The celebration of the Eucharist, the sacrament of peace, thanksgiving, and covenant continuation in the communion Todah of the New Covenant, is a sacred meal that is a channel of divine grace and the source and summit of the Church's life that is expressed in its deepest mystery in the Mass of the Roman Catholic Church. The Mass is a worship celebration that is a foretaste of the promised heavenly reality. The liturgy of the New Covenant Church is patterned after the heavenly liturgy witnessed by St. John in the book of Revelation with prayers, hymns of praise, reading from the Book (scroll), incense, the priest standing before the altar, and most important, the sacrifice (Rev 5:6). For faithful Catholics, the one perfect sacrifice of Jesus Christ present in the Eucharist nourishes and sustains the faithful members of Christ's family on their journey to salvation.
Eating the sacred meal in the presence of God at Mt.
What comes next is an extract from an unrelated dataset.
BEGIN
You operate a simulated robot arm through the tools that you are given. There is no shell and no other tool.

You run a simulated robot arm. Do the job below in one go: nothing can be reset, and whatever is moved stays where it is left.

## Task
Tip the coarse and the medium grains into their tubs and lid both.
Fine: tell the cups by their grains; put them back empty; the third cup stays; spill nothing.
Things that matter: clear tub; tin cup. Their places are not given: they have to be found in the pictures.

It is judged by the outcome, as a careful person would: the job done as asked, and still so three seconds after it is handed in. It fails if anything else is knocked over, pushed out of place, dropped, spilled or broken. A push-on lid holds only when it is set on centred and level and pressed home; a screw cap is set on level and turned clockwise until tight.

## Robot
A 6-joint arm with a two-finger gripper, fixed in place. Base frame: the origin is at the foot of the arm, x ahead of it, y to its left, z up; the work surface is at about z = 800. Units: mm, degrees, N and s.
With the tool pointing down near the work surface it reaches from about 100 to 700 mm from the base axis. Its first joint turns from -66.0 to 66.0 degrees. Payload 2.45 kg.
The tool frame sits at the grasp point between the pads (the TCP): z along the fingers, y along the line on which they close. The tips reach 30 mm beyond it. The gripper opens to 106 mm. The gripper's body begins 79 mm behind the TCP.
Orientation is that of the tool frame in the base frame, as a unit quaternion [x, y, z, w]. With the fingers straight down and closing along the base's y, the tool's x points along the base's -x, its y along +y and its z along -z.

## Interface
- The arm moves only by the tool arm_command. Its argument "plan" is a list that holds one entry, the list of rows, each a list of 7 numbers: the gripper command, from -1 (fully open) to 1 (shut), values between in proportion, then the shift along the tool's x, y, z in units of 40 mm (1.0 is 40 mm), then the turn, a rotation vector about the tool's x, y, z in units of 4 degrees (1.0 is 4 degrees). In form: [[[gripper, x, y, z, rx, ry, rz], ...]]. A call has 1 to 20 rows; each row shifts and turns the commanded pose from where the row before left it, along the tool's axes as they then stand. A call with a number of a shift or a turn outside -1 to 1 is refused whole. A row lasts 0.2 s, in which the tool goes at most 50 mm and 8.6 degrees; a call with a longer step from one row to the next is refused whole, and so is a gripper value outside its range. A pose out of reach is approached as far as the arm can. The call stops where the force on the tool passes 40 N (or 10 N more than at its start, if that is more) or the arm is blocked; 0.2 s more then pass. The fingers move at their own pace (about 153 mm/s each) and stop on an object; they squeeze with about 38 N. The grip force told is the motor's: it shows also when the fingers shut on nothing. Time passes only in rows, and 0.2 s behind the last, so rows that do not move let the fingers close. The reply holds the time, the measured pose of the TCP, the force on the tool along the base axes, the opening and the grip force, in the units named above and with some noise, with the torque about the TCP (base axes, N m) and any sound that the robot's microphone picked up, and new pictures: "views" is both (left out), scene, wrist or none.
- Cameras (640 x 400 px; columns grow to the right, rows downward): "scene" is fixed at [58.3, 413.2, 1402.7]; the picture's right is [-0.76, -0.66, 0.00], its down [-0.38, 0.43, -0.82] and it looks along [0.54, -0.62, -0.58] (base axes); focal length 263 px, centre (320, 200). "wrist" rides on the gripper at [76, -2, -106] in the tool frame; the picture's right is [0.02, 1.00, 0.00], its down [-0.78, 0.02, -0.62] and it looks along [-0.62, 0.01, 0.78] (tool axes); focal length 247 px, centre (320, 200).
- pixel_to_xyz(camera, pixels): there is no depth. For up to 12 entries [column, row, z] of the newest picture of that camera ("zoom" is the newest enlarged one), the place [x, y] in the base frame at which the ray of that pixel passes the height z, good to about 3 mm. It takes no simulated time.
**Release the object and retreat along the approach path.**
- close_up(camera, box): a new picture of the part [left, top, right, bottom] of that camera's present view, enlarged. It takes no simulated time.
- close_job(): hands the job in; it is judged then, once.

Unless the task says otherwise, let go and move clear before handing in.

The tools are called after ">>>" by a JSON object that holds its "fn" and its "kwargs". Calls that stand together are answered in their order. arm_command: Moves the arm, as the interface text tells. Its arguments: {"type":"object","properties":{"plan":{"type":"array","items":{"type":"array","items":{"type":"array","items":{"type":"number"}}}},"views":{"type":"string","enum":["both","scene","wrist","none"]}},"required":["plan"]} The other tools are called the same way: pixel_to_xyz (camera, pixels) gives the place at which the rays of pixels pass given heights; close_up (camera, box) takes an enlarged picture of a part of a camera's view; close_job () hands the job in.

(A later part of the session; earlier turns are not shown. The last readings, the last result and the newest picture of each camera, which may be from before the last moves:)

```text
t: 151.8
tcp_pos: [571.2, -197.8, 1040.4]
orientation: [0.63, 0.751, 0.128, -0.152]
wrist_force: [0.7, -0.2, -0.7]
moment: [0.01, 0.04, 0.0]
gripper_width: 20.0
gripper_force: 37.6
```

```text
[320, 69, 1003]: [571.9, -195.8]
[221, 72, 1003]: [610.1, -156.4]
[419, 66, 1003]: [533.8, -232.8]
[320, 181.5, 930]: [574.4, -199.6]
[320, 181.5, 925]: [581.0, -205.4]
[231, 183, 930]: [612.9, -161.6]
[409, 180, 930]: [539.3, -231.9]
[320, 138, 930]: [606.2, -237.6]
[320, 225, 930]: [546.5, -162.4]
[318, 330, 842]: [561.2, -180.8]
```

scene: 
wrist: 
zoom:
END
Sinai (Ex 24:8-11) was an event that prefigured the New Covenant Eucharistic banquet and the promise of the Lamb's Supper at the end of time in the heavenly Sanctuary (Rev 19:5-9). The Eucharistic "thanksgiving" meal is a continuing rite established by Jesus in the sacred meal of the Last Supper when He commanded His disciples to eat a covenantal remembrance feast with the words "This is my Body, which will be given for you; do this in memory of me." And likewise the cup after they had eaten, saying, "This cup is the new covenant in my blood, which will be shed for you" (Lk 22:19b-2). The Eucharist is truly a family "thanksgiving feast" celebrated by faithful Catholics every day across the face of the earth.